** begin **

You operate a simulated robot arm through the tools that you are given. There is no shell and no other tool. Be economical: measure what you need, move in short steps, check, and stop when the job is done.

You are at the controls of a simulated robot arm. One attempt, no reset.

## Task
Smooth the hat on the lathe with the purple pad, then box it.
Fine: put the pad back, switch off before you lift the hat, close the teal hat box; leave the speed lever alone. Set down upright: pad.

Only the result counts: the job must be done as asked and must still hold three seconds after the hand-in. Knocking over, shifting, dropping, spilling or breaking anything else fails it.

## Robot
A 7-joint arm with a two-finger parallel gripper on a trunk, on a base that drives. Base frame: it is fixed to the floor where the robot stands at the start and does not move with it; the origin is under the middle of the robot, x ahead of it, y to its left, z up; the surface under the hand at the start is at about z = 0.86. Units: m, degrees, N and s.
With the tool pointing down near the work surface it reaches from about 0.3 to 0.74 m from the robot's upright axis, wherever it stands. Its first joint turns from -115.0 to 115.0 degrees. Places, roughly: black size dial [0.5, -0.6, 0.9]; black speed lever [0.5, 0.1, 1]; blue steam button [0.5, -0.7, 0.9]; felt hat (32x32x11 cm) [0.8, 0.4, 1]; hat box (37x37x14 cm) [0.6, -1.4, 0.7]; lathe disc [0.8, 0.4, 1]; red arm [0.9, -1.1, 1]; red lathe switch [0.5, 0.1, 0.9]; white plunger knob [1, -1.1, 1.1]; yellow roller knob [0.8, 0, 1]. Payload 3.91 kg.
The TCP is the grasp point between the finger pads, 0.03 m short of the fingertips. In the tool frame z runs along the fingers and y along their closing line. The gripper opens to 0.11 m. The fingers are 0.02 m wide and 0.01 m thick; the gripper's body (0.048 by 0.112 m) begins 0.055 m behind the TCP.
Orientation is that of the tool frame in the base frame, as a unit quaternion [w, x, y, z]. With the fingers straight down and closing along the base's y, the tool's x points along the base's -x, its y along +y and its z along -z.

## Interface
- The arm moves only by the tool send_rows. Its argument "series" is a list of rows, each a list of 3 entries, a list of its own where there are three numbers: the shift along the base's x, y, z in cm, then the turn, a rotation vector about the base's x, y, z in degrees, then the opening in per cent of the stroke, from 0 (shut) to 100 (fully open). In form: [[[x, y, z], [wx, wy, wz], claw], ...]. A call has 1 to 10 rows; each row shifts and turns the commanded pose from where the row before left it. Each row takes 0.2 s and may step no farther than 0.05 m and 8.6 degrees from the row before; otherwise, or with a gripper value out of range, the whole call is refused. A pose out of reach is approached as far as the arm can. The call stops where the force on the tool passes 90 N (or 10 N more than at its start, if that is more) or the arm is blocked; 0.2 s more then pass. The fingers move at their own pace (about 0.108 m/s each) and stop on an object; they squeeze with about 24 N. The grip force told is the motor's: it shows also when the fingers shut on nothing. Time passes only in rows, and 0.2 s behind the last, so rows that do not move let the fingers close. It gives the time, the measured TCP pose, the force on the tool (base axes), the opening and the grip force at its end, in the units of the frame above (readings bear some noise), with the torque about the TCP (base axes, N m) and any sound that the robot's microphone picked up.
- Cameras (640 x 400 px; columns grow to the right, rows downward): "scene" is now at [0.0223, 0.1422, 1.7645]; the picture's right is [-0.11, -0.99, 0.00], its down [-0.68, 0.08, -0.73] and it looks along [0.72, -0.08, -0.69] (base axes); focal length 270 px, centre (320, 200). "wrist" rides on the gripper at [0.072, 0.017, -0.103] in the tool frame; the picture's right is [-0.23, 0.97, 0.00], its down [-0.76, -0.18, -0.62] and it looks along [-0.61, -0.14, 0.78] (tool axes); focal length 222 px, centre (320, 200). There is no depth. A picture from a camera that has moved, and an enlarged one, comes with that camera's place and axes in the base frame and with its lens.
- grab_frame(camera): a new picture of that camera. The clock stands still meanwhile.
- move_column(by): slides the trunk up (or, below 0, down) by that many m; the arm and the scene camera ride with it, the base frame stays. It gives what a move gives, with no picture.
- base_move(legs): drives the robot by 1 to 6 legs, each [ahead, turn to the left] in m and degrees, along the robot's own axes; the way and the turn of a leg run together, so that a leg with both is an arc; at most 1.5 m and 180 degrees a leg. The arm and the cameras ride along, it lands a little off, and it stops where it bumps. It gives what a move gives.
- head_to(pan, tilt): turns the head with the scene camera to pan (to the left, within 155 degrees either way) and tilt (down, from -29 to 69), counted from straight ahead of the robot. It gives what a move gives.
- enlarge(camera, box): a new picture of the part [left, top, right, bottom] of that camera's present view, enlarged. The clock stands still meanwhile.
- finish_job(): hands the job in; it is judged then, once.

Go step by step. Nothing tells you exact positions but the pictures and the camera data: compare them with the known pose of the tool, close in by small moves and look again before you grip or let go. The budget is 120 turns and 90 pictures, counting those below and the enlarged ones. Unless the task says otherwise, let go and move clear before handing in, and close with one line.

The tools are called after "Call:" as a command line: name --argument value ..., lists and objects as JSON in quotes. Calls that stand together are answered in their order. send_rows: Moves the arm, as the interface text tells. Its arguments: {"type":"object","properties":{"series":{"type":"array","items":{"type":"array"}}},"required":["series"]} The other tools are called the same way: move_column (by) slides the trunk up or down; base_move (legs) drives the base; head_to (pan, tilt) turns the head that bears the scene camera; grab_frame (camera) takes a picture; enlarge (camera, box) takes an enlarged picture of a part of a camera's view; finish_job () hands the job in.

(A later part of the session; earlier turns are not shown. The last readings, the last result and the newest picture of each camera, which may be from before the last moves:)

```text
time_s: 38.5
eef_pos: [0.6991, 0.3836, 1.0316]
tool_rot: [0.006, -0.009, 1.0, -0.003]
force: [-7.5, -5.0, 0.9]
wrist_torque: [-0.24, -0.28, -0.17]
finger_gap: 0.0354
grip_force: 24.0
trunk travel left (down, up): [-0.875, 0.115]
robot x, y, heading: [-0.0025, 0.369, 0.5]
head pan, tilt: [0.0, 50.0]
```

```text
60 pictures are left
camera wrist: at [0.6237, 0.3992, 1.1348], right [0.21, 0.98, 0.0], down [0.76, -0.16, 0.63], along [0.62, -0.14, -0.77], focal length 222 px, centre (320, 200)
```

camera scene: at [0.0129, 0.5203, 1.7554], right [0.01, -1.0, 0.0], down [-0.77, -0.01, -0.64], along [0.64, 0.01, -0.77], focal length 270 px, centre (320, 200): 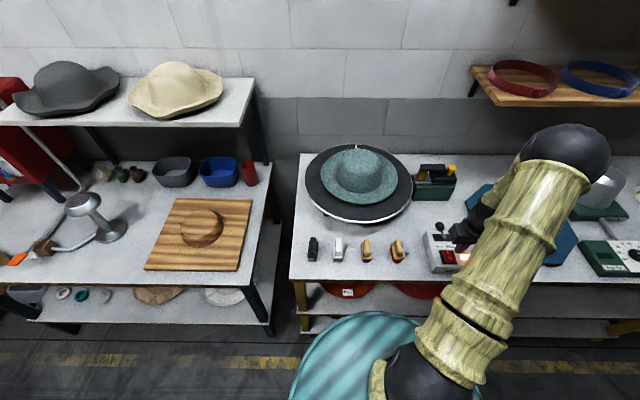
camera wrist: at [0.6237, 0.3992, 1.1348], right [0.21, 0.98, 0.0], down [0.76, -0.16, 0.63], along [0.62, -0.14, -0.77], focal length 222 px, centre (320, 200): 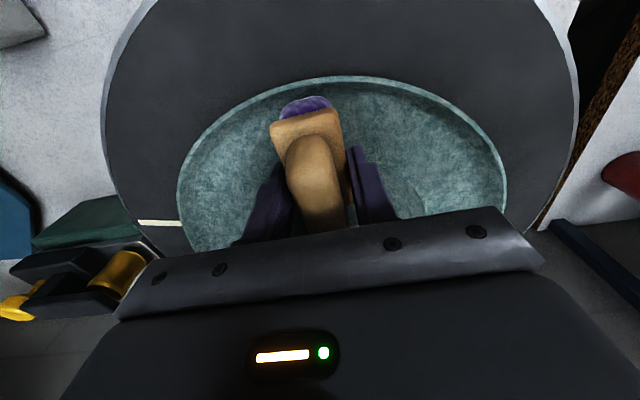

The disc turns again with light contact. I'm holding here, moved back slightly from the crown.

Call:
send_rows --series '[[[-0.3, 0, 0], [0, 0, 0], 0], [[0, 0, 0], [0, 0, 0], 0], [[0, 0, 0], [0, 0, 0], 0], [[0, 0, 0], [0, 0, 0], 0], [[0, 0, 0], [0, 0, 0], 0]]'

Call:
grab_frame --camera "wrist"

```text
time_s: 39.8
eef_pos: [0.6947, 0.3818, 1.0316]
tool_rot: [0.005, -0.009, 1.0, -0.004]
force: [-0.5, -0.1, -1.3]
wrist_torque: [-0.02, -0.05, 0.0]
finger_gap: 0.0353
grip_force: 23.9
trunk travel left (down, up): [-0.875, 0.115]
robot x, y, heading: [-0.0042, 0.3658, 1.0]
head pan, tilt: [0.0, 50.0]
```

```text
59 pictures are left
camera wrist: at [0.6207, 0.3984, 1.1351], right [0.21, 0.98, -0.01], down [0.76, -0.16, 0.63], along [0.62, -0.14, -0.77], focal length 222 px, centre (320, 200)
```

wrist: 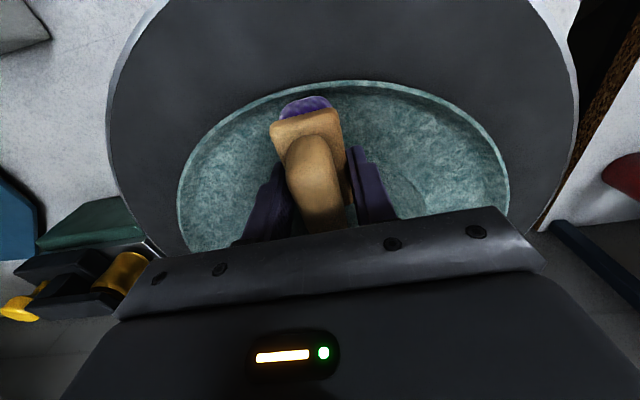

** end **

→ SUPPLIED TEXT:
** begin **

Me. Carlier : Donc, dans le rapport, ou le non-rapport, SIU, je ne sais pas si le témoin peut se prononcer ou non sur un passage de ce document qui figure dans les pièces du dossier, bien entendu, sinon je n’en ferais pas état. C’est un document que le juge Damien VANDERMEERSCH a déposé dans son instruction. Et dans ce document, on dit : « Divers documents ont été obtenus et identifiés par la SIU ». Ensuite, je cite : « par exemple, un document indiquant que les milices Interahamwe constituaient un souci pour les partis politiques modérés avant mai 1992 a été découvert. Ce document décrit l'organisation et la structure ainsi que la direction des Interahamwe et comprend des renseignements sur l'entraînement de la garde présidentielle ». Est-ce que le témoin à connaissance de ce document ?

René DEGNI-SEGUI : Non. Je n'ai pas connaissance de ce document. Il date de ?

Me. Carlier : Donc, selon ce rapport de mai 1992. Avant… Non. Il n'y a pas de date du document. On dit : « Document indiquant que les milices Interahamwe constituaient un souci pour les partis politiques modérés avant mai 1992 a été découvert ».

René DEGNI-SEGUI : Non.

Me. Carlier : Il n’y a pas de date du document lui-même.

Le Président : D'autres questions ? Maître EVRARD ?

Me. EVRARD : Merci, Monsieur le président. Le témoin a dit tout à l'heure que le président, si je l'ai bien compris, le président le témoin 32 aurait été victime de quelque chose qu'il aurait lui-même préparé. C'est peut-être une opinion, je n'en sais rien. Mais sur base de quels éléments le témoin nous expose-t-il cela aujourd'hui ?

René DEGNI-SEGUI : J'étais au conditionnel. Et j'ai indiqué que le 6 avril, les gens n'ont pas forcément choisi cette date, ça a été un prétexte. Et le président a posé la question de savoir si je pouvais identifier. J'ai dit : « le témoin 32 été certainement, a certainement été au courant de ce qui s'est passé, mais il se pourrait que lui-même ait été victime de ce qu'il avait préparé ». « Aurait été victime ». Je n'affirme pas.

Le Président : Une autre question ? Maître FERMON ?

Me. FERMON : Monsieur le président, j'aurais souhaité que le témoin  précise, développe et concrétise un peu quelque chose qu’il a dit tout à l'heure, c’est-à-dire, que les églises étaient traditionnellement considérées comme des refuges et qu'elles sont devenues maintenant un piège parce que des gens y ont été appelés ou y sont allés de leur propre gré. J'aurais souhaité, si possible, que le témoin apporte et concrétise des éléments à ce propos.

** end **

Write out the supplied text from "René DEGNI-SEGUI : Non. Je" to "questions ? Maître EVRARD ?", both included.

→ RESPONSE FOR THIS EXERCISE:
René DEGNI-SEGUI : Non. Je n'ai pas connaissance de ce document. Il date de ?

Me. Carlier : Donc, selon ce rapport de mai 1992. Avant… Non. Il n'y a pas de date du document. On dit : « Document indiquant que les milices Interahamwe constituaient un souci pour les partis politiques modérés avant mai 1992 a été découvert ».

René DEGNI-SEGUI : Non.

Me. Carlier : Il n’y a pas de date du document lui-même.

Le Président : D'autres questions ? Maître EVRARD ?